## WORK REQUIRED
Skip the pictures and extract all of the lines exactly as written. Write them as strings in a JSON array, leaving out blank lines.

** START OF DATA EXCERPT **

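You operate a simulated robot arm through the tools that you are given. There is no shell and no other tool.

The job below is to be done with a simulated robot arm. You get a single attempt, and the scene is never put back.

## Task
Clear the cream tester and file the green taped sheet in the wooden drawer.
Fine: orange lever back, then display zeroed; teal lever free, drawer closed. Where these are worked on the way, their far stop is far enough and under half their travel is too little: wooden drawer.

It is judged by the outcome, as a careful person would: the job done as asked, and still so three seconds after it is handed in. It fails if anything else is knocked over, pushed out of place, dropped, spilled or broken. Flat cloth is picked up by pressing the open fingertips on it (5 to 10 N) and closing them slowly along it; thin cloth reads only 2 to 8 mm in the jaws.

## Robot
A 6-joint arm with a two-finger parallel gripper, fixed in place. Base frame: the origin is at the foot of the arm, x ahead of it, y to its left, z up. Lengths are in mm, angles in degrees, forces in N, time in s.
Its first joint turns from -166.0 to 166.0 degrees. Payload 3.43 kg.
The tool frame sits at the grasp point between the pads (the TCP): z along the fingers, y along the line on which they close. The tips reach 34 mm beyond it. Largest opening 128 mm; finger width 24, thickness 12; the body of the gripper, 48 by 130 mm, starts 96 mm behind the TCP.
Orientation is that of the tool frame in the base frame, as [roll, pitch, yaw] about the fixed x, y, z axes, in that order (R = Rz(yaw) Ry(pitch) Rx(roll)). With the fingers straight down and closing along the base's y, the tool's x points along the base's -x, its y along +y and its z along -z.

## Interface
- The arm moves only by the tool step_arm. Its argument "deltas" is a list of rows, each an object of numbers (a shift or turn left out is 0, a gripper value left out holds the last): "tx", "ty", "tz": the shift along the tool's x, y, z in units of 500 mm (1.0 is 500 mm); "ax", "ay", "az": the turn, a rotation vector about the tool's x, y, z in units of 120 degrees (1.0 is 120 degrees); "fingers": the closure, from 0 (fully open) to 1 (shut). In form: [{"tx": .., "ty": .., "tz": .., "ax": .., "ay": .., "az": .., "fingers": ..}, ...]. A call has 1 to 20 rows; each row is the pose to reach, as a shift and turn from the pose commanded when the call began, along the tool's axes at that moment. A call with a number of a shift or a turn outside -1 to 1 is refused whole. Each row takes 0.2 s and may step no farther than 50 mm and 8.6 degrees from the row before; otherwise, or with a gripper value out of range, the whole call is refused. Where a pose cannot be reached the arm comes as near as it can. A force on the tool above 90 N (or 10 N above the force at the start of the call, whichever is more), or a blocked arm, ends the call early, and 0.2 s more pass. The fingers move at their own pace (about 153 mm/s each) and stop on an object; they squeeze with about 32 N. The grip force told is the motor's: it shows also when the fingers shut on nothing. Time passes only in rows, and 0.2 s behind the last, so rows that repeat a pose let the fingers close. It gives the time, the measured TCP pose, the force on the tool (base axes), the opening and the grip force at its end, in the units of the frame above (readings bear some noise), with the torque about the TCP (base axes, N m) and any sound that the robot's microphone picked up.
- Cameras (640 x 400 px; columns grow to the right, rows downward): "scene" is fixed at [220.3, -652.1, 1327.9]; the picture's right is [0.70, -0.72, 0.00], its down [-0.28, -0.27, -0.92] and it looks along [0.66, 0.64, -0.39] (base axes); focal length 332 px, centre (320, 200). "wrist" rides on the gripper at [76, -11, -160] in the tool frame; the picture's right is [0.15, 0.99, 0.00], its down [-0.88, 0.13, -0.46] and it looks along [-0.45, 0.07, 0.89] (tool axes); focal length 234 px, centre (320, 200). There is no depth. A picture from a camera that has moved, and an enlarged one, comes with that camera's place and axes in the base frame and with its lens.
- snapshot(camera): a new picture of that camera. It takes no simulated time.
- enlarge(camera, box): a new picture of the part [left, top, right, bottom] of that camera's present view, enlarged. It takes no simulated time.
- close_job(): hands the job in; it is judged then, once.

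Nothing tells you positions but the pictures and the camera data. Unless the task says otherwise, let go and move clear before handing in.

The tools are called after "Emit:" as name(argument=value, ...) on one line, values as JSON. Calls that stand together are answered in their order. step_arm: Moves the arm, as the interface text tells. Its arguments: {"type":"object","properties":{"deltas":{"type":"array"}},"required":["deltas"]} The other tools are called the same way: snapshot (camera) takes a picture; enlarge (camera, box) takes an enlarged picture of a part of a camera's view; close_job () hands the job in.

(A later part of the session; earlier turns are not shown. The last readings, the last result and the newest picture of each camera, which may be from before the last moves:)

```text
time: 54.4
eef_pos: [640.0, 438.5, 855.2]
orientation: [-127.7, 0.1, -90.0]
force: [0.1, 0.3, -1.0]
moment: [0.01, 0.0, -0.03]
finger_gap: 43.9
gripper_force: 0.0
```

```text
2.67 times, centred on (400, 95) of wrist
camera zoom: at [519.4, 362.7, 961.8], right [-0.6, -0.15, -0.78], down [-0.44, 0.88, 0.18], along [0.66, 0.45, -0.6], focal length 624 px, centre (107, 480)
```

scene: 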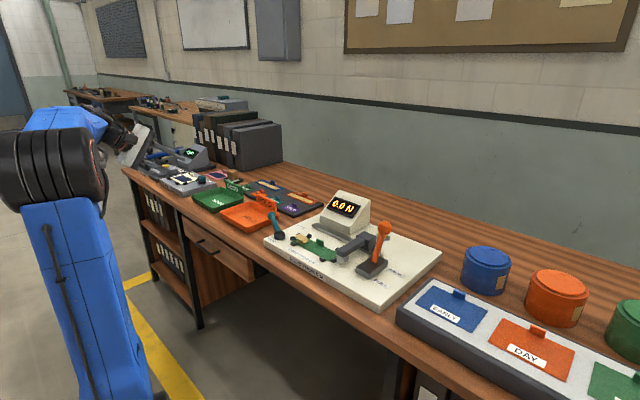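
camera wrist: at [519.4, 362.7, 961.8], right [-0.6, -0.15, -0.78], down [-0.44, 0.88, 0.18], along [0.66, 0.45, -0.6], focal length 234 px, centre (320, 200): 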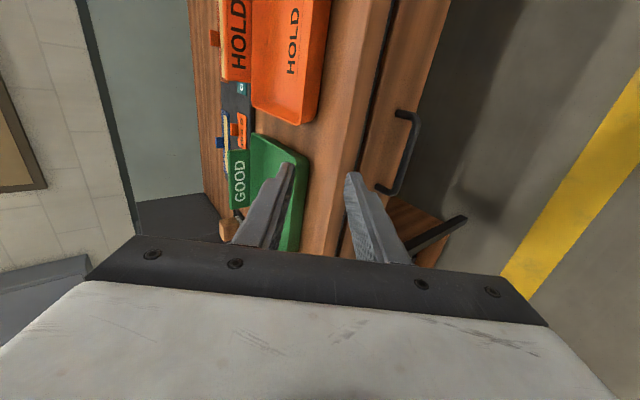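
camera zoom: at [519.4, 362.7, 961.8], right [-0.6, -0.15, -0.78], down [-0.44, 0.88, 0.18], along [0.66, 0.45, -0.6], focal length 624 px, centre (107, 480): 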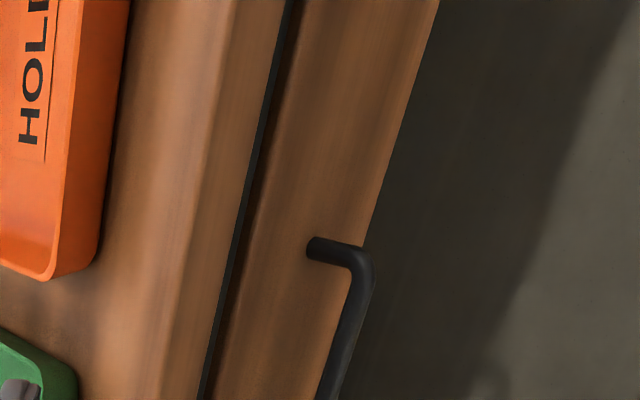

** END OF DATA EXCERPT **

## ANSWER BELOW
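[
  "You operate a simulated robot arm through the tools that you are given. There is no shell and no other tool.",
  "The job below is to be done with a simulated robot arm. You get a single attempt, and the scene is never put back.",
  "## Task",
  "Clear the cream tester and file the green taped sheet in the wooden drawer.",
  "Fine: orange lever back, then display zeroed; teal lever free, drawer closed. Where these are worked on the way, their far stop is far enough and under half their travel is too little: wooden drawer.",
  "It is judged by the outcome, as a careful person would: the job done as asked, and still so three seconds after it is handed in. It fails if anything else is knocked over, pushed out of place, dropped, spilled or broken. Flat cloth is picked up by pressing the open fingertips on it (5 to 10 N) and closing them slowly along it; thin cloth reads only 2 to 8 mm in the jaws.",
  "## Robot",
  "A 6-joint arm with a two-finger parallel gripper, fixed in place. Base frame: the origin is at the foot of the arm, x ahead of it, y to its left, z up. Lengths are in mm, angles in degrees, forces in N, time in s.",
  "Its first joint turns from -166.0 to 166.0 degrees. Payload 3.43 kg.",
  "The tool frame sits at the grasp point between the pads (the TCP): z along the fingers, y along the line on which they close. The tips reach 34 mm beyond it. Largest opening 128 mm; finger width 24, thickness 12; the body of the gripper, 48 by 130 mm, starts 96 mm behind the TCP.",
  "Orientation is that of the tool frame in the base frame, as [roll, pitch, yaw] about the fixed x, y, z axes, in that order (R = Rz(yaw) Ry(pitch) Rx(roll)). With the fingers straight down and closing along the base's y, the tool's x points along the base's -x, its y along +y and its z along -z.",
  "## Interface",
  "- The arm moves only by the tool step_arm. Its argument \"deltas\" is a list of rows, each an object of numbers (a shift or turn left out is 0, a gripper value left out holds the last): \"tx\", \"ty\", \"tz\": the shift along the tool's x, y, z in units of 500 mm (1.0 is 500 mm); \"ax\", \"ay\", \"az\": the turn, a rotation vector about the tool's x, y, z in units of 120 degrees (1.0 is 120 degrees); \"fingers\": the closure, from 0 (fully open) to 1 (shut). In form: [{\"tx\": .., \"ty\": .., \"tz\": .., \"ax\": .., \"ay\": .., \"az\": .., \"fingers\": ..}, ...]. A call has 1 to 20 rows; each row is the pose to reach, as a shift and turn from the pose commanded when the call began, along the tool's axes at that moment. A call with a number of a shift or a turn outside -1 to 1 is refused whole. Each row takes 0.2 s and may step no farther than 50 mm and 8.6 degrees from the row before; otherwise, or with a gripper value out of range, the whole call is refused. Where a pose cannot be reached the arm comes as near as it can. A force on the tool above 90 N (or 10 N above the force at the start of the call, whichever is more), or a blocked arm, ends the call early, and 0.2 s more pass. The fingers move at their own pace (about 153 mm/s each) and stop on an object; they squeeze with about 32 N. The grip force told is the motor's: it shows also when the fingers shut on nothing. Time passes only in rows, and 0.2 s behind the last, so rows that repeat a pose let the fingers close. It gives the time, the measured TCP pose, the force on the tool (base axes), the opening and the grip force at its end, in the units of the frame above (readings bear some noise), with the torque about the TCP (base axes, N m) and any sound that the robot's microphone picked up.",
  "- Cameras (640 x 400 px; columns grow to the right, rows downward): \"scene\" is fixed at [220.3, -652.1, 1327.9]; the picture's right is [0.70, -0.72, 0.00], its down [-0.28, -0.27, -0.92] and it looks along [0.66, 0.64, -0.39] (base axes); focal length 332 px, centre (320, 200). \"wrist\" rides on the gripper at [76, -11, -160] in the tool frame; the picture's right is [0.15, 0.99, 0.00], its down [-0.88, 0.13, -0.46] and it looks along [-0.45, 0.07, 0.89] (tool axes); focal length 234 px, centre (320, 200). There is no depth. A picture from a camera that has moved, and an enlarged one, comes with that camera's place and axes in the base frame and with its lens.",
  "- snapshot(camera): a new picture of that camera. It takes no simulated time.",
  "- enlarge(camera, box): a new picture of the part [left, top, right, bottom] of that camera's present view, enlarged. It takes no simulated time.",
  "- close_job(): hands the job in; it is judged then, once.",
  "Nothing tells you positions but the pictures and the camera data. Unless the task says otherwise, let go and move clear before handing in.",
  "The tools are called after \"Emit:\" as name(argument=value, ...) on one line, values as JSON. Calls that stand together are answered in their order. step_arm: Moves the arm, as the interface text tells. Its arguments: {\"type\":\"object\",\"properties\":{\"deltas\":{\"type\":\"array\"}},\"required\":[\"deltas\"]} The other tools are called the same way: snapshot (camera) takes a picture; enlarge (camera, box) takes an enlarged picture of a part of a camera's view; close_job () hands the job in.",
  "(A later part of the session; earlier turns are not shown. The last readings, the last result and the newest picture of each camera, which may be from before the last moves:)",
  "```text",
  "time: 54.4",
  "eef_pos: [640.0, 438.5, 855.2]",
  "orientation: [-127.7, 0.1, -90.0]",
  "force: [0.1, 0.3, -1.0]",
  "moment: [0.01, 0.0, -0.03]",
  "finger_gap: 43.9",
  "gripper_force: 0.0",
  "```",
  "```text",
  "2.67 times, centred on (400, 95) of wrist",
  "camera zoom: at [519.4, 362.7, 961.8], right [-0.6, -0.15, -0.78], down [-0.44, 0.88, 0.18], along [0.66, 0.45, -0.6], focal length 624 px, centre (107, 480)",
  "```",
  "scene: ",
  "camera wrist: at [519.4, 362.7, 961.8], right [-0.6, -0.15, -0.78], down [-0.44, 0.88, 0.18], along [0.66, 0.45, -0.6], focal length 234 px, centre (320, 200): ",
  "camera zoom: at [519.4, 362.7, 961.8], right [-0.6, -0.15, -0.78], down [-0.44, 0.88, 0.18], along [0.66, 0.45, -0.6], focal length 624 px, centre (107, 480): "
]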